- Podpisaliśmy z zawodnikiem 3-letni kontrakt. Będzie on jednak ważny od nowego sezonu, kiedy dobiegnie końca jego obecna umowa z wrocławską drużyną - powiedział na łamach oficjalnego serwisu Wojskowych dyrektor sportowy Mirosław Trzeciak.
Krzysztof Ostrowski ma 27 lat. Pierwsze piłkarskie kroki stawiał w Pandzie Wrocław. Później grał w Inkopaksie, z którego trafił do Śląska. W tym klubie występuje już ponad 5 lat (z roczną przerwą na grę w Zagłębiu Lubin).

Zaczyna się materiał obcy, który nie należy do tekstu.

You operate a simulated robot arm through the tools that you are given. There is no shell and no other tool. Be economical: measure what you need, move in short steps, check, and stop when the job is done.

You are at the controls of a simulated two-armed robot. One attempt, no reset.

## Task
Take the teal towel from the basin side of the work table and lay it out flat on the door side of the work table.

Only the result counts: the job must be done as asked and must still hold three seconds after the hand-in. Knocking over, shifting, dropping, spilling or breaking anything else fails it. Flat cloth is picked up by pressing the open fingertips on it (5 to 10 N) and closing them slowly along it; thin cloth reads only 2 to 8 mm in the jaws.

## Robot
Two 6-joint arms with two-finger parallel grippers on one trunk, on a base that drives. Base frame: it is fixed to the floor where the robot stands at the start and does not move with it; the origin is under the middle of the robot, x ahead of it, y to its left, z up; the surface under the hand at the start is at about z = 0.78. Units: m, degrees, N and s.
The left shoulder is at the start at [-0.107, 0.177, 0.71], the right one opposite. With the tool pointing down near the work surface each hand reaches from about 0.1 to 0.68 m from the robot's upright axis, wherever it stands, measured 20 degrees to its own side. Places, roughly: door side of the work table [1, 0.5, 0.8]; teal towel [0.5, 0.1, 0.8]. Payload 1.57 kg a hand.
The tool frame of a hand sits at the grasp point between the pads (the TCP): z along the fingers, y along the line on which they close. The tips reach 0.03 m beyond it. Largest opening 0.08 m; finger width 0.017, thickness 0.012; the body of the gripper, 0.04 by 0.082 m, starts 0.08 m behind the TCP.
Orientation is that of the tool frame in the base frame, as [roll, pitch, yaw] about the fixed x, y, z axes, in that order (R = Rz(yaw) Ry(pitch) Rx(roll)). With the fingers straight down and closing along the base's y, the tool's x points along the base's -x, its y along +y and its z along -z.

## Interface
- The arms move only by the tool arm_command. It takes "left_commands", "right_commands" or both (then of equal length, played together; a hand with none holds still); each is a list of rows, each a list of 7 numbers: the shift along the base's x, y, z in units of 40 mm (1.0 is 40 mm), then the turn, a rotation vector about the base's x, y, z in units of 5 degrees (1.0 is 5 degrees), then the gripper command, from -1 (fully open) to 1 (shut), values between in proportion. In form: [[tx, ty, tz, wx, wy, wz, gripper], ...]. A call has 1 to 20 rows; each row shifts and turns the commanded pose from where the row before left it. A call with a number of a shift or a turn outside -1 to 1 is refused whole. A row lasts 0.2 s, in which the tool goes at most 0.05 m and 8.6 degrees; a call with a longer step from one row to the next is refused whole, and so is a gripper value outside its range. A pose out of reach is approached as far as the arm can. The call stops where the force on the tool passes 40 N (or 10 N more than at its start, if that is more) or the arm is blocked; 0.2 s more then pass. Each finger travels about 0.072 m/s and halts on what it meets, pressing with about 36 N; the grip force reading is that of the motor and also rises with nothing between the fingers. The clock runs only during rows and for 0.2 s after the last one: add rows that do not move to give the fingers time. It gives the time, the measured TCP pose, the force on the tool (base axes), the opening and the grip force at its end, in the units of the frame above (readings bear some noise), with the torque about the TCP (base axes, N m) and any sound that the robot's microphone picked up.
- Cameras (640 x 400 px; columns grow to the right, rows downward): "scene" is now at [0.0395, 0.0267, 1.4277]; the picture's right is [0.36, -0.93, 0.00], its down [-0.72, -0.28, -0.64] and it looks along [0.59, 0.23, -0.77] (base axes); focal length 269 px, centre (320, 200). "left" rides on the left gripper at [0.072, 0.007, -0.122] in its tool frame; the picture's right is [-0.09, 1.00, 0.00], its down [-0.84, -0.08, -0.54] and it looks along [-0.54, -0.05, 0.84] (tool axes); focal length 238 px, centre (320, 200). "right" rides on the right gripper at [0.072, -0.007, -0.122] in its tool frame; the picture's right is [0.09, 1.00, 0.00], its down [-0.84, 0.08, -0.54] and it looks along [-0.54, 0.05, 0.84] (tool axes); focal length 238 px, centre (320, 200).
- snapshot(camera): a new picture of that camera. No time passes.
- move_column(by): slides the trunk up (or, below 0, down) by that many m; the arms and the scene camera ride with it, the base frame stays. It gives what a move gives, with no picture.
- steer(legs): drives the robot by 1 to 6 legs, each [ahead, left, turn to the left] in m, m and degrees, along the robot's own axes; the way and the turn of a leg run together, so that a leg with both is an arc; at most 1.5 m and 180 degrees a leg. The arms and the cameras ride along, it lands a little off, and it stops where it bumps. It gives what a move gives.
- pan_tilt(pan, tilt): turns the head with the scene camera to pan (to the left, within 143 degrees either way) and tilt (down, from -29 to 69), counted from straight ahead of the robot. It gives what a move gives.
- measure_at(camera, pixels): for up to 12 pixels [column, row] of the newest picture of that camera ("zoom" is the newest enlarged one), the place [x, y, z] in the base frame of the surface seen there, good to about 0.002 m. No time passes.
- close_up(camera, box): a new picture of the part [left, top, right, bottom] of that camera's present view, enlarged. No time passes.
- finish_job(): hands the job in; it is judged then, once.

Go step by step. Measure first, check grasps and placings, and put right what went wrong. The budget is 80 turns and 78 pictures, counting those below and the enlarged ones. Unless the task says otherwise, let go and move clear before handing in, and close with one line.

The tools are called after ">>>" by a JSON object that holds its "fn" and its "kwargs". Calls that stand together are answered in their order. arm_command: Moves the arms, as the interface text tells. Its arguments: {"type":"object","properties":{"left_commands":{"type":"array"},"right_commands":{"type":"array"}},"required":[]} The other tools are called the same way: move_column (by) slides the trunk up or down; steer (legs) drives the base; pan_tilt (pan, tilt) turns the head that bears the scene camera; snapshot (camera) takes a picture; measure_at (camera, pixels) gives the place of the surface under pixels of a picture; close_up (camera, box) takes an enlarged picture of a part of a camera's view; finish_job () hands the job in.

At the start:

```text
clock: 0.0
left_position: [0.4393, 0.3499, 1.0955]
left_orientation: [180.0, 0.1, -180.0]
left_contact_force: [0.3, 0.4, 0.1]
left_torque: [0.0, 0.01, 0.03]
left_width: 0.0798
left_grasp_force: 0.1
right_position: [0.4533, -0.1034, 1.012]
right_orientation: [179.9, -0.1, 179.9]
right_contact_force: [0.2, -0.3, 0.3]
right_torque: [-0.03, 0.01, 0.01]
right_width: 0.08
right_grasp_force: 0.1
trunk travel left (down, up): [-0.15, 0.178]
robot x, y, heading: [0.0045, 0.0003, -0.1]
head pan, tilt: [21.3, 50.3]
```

Nie wiadomo jednak, jak będzie wyglądać sytuacja "Ostrego" w nadchodzącej rundzie wiosennej. Klub z Dolnego Śląska również bowiem proponował mu podpisanie nowego kontraktu, a trenerowi Ryszardowi Tarasiewiczowi nie podobała się odmowa ze strony piłkarza.
Ostrowski może nawet nie znaleźć się w kadrze na zgrupowanie beniaminka ekstraklasy w Zieleńcu. Jeśli tak się stanie i szkoleniowiec nie zechce korzystać z usług 27-letniego zawodnika, wówczas całą rundę wiosenną może on spędzić w rozgrywkach Młodej Ekstraklasy.
Czy jest szansa, że "Ostry" trafi do Legii już zimą? Warszawski klub na razie milczy w tej kwestii, tymczasem działacze Śląska niczego nie przesądzają. Według informacji Gazety Wyborczej Wojskowi mogliby wykupić zawodnika już w przerwie zimowej, ale wiąże się to z koniecznością zapłaty sumy odstępnego w wysokości ok. 100 tys. euro.
- Przecież za tak uniwersalnego piłkarza to nie jest kwota wygórowana. Poza tym Śląsk też ma jeszcze szansę wywalczenia prawa do gry w pucharach, więc nie będziemy nikogo oddawać za bezcen - tłumaczą przedstawiciele beniaminka ekstraklasy.
W Warszawie Ostrowski ma zarabiać ok. 40 tys. zł miesięcznie, czyli cztery razy więcej niż inkasował we Wrocławiu.